# YOUR GOAL:
Copy out all of the material exactly as presented.

# DATA BLOCK:
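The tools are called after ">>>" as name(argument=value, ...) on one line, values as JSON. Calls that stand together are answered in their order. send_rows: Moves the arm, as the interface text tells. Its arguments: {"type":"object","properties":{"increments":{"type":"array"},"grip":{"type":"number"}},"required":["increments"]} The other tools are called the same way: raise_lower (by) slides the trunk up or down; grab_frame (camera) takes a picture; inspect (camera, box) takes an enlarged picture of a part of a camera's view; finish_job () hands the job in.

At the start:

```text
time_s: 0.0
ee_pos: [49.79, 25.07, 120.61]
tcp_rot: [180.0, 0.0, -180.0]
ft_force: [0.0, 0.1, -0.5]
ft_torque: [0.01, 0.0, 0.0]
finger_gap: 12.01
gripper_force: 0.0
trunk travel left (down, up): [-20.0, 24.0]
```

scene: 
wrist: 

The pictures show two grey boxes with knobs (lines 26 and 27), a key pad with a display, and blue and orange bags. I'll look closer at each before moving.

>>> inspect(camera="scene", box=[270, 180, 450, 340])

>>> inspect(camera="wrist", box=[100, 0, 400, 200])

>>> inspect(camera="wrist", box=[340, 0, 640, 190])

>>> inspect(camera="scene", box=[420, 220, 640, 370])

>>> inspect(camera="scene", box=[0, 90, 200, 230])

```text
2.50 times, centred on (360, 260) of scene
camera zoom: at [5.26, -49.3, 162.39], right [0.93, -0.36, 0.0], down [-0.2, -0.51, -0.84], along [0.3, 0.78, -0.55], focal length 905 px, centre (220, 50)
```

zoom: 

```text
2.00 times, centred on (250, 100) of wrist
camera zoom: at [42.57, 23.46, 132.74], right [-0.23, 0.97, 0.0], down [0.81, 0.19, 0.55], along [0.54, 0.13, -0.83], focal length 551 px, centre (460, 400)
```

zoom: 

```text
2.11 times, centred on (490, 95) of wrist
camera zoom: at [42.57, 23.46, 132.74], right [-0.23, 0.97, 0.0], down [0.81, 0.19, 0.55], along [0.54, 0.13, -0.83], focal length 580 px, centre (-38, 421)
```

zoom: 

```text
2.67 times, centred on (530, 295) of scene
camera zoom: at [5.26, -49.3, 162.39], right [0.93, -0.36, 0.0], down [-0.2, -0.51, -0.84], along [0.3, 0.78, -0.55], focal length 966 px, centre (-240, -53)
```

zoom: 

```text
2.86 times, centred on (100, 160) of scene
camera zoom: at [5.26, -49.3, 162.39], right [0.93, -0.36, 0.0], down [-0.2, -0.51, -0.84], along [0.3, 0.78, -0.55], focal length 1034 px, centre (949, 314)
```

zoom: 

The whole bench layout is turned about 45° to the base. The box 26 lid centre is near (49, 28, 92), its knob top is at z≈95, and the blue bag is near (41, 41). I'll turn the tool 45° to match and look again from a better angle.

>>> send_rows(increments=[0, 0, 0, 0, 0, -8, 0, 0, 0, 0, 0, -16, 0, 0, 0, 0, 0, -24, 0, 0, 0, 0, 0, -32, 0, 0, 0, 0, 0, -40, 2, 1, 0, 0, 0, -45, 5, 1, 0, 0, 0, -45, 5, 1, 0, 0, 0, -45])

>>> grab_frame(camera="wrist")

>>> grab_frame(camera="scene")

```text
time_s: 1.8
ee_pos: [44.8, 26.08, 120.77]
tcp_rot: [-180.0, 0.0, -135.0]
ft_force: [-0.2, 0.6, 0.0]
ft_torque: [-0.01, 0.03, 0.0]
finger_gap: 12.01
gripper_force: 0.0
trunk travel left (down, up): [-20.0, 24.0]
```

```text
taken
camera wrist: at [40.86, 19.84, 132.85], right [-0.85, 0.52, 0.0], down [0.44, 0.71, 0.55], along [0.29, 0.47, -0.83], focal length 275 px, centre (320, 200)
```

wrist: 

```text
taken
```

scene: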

# CORRECT ANSWER:
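The tools are called after ">>>" as name(argument=value, ...) on one line, values as JSON. Calls that stand together are answered in their order. send_rows: Moves the arm, as the interface text tells. Its arguments: {"type":"object","properties":{"increments":{"type":"array"},"grip":{"type":"number"}},"required":["increments"]} The other tools are called the same way: raise_lower (by) slides the trunk up or down; grab_frame (camera) takes a picture; inspect (camera, box) takes an enlarged picture of a part of a camera's view; finish_job () hands the job in.

At the start:

```text
time_s: 0.0
ee_pos: [49.79, 25.07, 120.61]
tcp_rot: [180.0, 0.0, -180.0]
ft_force: [0.0, 0.1, -0.5]
ft_torque: [0.01, 0.0, 0.0]
finger_gap: 12.01
gripper_force: 0.0
trunk travel left (down, up): [-20.0, 24.0]
```

scene: 
wrist: 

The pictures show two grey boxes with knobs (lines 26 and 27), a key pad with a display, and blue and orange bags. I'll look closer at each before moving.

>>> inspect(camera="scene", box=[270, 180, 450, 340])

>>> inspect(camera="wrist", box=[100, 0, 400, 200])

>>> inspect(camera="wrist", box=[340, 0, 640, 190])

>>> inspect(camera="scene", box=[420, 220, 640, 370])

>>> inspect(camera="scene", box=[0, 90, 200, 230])

```text
2.50 times, centred on (360, 260) of scene
camera zoom: at [5.26, -49.3, 162.39], right [0.93, -0.36, 0.0], down [-0.2, -0.51, -0.84], along [0.3, 0.78, -0.55], focal length 905 px, centre (220, 50)
```

zoom: 

```text
2.00 times, centred on (250, 100) of wrist
camera zoom: at [42.57, 23.46, 132.74], right [-0.23, 0.97, 0.0], down [0.81, 0.19, 0.55], along [0.54, 0.13, -0.83], focal length 551 px, centre (460, 400)
```

zoom: 

```text
2.11 times, centred on (490, 95) of wrist
camera zoom: at [42.57, 23.46, 132.74], right [-0.23, 0.97, 0.0], down [0.81, 0.19, 0.55], along [0.54, 0.13, -0.83], focal length 580 px, centre (-38, 421)
```

zoom: 

```text
2.67 times, centred on (530, 295) of scene
camera zoom: at [5.26, -49.3, 162.39], right [0.93, -0.36, 0.0], down [-0.2, -0.51, -0.84], along [0.3, 0.78, -0.55], focal length 966 px, centre (-240, -53)
```

zoom: 

```text
2.86 times, centred on (100, 160) of scene
camera zoom: at [5.26, -49.3, 162.39], right [0.93, -0.36, 0.0], down [-0.2, -0.51, -0.84], along [0.3, 0.78, -0.55], focal length 1034 px, centre (949, 314)
```

zoom: 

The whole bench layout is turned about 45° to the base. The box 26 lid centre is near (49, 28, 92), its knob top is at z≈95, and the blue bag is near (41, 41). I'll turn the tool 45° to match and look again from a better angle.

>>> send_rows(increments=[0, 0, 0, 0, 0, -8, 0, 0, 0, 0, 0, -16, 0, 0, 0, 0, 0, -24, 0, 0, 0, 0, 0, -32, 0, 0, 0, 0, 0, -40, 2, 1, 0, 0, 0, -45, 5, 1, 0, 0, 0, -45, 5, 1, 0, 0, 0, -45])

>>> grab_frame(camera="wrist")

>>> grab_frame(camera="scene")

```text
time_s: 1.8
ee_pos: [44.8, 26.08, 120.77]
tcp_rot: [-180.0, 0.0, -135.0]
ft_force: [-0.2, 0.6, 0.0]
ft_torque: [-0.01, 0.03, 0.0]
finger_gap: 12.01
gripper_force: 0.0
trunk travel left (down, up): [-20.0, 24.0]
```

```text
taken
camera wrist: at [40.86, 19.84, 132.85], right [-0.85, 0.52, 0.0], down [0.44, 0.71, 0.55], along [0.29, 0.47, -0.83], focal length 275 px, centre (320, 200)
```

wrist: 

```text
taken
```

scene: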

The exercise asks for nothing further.